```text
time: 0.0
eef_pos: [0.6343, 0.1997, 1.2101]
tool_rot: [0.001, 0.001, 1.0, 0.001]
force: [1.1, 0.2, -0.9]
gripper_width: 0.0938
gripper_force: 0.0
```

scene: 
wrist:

....................

▶ **What is needed**:
Please quote the data above in full, with no line missing.

▶ **Worked answer**:
```text
time: 0.0
eef_pos: [0.6343, 0.1997, 1.2101]
tool_rot: [0.001, 0.001, 1.0, 0.001]
force: [1.1, 0.2, -0.9]
gripper_width: 0.0938
gripper_force: 0.0
```

scene: 
wrist:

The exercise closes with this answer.